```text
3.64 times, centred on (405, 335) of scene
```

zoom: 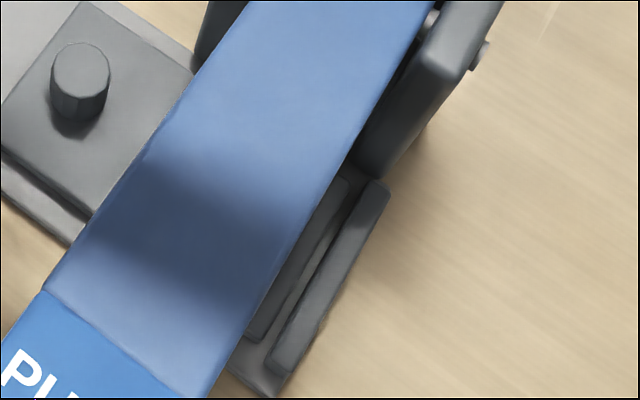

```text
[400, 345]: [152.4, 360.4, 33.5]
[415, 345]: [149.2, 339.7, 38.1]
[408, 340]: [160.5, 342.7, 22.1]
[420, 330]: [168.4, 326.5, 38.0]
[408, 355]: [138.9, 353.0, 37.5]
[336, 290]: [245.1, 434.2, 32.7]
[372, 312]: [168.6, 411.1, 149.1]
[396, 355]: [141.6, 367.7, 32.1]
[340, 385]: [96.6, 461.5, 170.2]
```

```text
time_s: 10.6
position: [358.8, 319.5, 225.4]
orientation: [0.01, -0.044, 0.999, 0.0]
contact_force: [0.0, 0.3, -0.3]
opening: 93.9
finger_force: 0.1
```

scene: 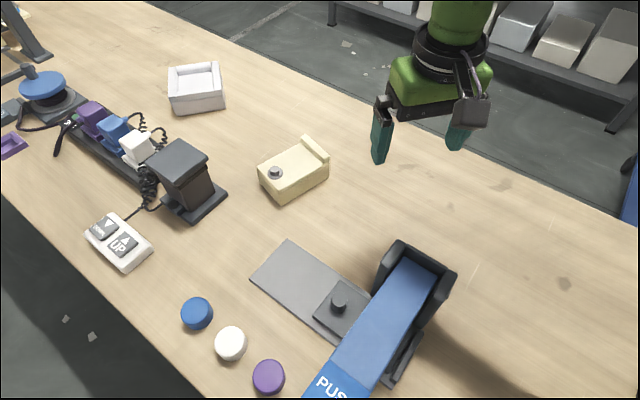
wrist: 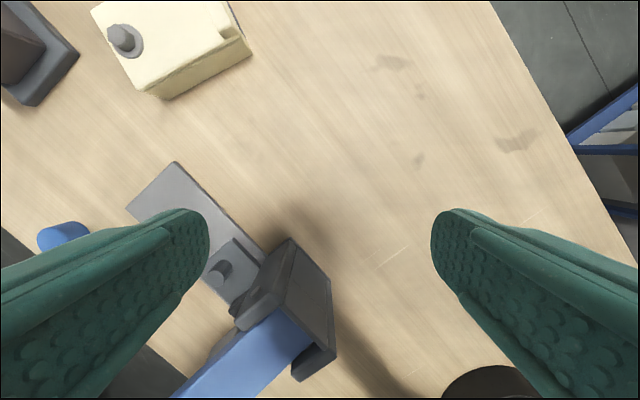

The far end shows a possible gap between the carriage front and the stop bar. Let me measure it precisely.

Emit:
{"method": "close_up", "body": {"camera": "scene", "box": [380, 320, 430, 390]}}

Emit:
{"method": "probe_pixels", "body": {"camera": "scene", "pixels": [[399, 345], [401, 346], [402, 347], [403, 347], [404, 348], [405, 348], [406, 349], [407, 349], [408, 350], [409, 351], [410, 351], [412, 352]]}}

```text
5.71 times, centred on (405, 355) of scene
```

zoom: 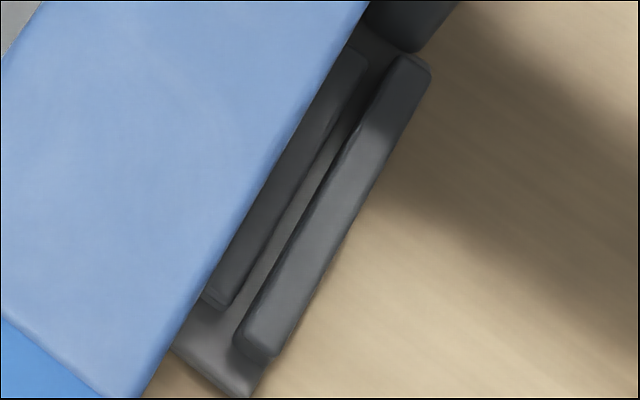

Requirement
Write out each line of the data exactly; the images should be left out.

Full response
```text
3.64 times, centred on (405, 335) of scene
```

zoom: 

```text
[400, 345]: [152.4, 360.4, 33.5]
[415, 345]: [149.2, 339.7, 38.1]
[408, 340]: [160.5, 342.7, 22.1]
[420, 330]: [168.4, 326.5, 38.0]
[408, 355]: [138.9, 353.0, 37.5]
[336, 290]: [245.1, 434.2, 32.7]
[372, 312]: [168.6, 411.1, 149.1]
[396, 355]: [141.6, 367.7, 32.1]
[340, 385]: [96.6, 461.5, 170.2]
```

```text
time_s: 10.6
position: [358.8, 319.5, 225.4]
orientation: [0.01, -0.044, 0.999, 0.0]
contact_force: [0.0, 0.3, -0.3]
opening: 93.9
finger_force: 0.1
```

scene: 
wrist: 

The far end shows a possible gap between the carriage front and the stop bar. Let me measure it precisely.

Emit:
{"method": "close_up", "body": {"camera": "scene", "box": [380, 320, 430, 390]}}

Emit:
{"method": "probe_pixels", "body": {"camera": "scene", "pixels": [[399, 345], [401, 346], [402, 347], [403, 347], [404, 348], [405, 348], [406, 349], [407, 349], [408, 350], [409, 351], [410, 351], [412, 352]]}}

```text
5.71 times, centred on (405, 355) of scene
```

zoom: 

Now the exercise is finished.